Periodically Raymond and Allen will open their room to their peers and the public to highlight the technologies and techniques they'll be utilizing to make their room as environmentally sustainable as possible. They say they look forward to campus visits by prospective Dartmouth students as a particular opportunity to spread their message.

"I picture the room as a place to try doing everything right..."

-Anne Raymond

"Whether they ultimately come to Dartmouth or not," said Allen, "we'll be demonstrating practices that can be duplicated in virtually any room across the country, and hopefully they'll take a little of that back with them."

At the room's dedication President Wright said: "The opening of this room, located at the heart of the student community, with its Energy Star products, is a wonderfully imaginative tool for teaching our environmental responsibilities.

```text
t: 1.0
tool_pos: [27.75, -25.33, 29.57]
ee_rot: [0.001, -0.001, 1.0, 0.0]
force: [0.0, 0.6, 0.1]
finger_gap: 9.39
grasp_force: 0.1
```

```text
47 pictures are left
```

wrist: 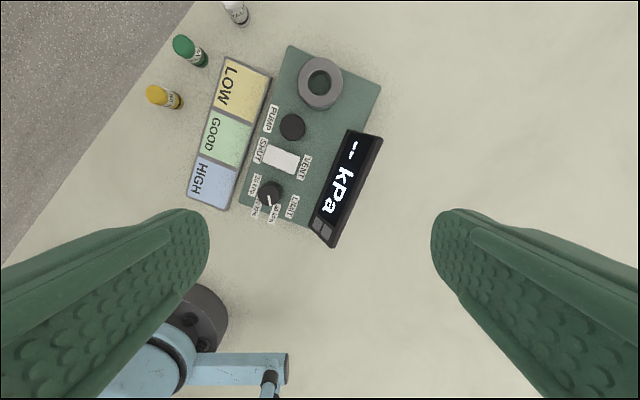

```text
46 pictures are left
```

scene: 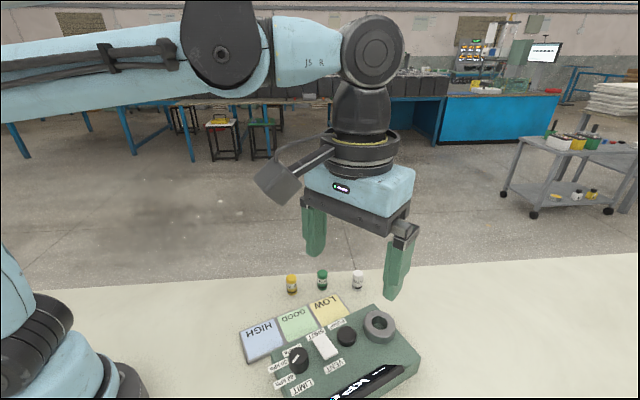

As an institution we have strived to institutionalize policies and practices that support a responsible, sustainable, and respectful use of resources."

Joining Wright were James Larimore, Dean of the College; Berry Scherr, Provost; John Gratiot, Associate Vice President for Facilities Operation and Management; and Brent Reidy '05, coordinator of Dartmouth's Environmental Conservation Organization, one of the groups that oversaw the project.

"I hope that every student, old or new, will contemplate their actions and be conscious of the environmental implications of each and every decision they make," said Reidy. "This model residence hall room can serve as an example of small changes we can all make to our lifestyles that sum to make a difference."

Reidy noted that Freya Sachs '04, Sylvia Chi '05 and Cat Roberts '05, all interns for Resource Working Group, were integral to the project's completion.

"The creation of the model residence hall room is a vivid example of what is possible when student energy and administrative support come together," said Larimore. "Anne and Vicki are leaders in expanding the mission of residential education at Dartmouth, literally using their dorm room as a venue to educate their peers about the personal choices they make every day that have an impact on the environment."

Scherr noted in particular the efforts of Gratiot and of Larry Litten, Director of Institutional Research, who as co-chairs of the Resource Working Group, "have helped to implement various initiatives that both educate people broadly and that alleviate the College's impact on the environment."

The project was sponsored by Dartmouth's Resource Working Group, the Office of Residential Life and the Environmental Conservation Organization.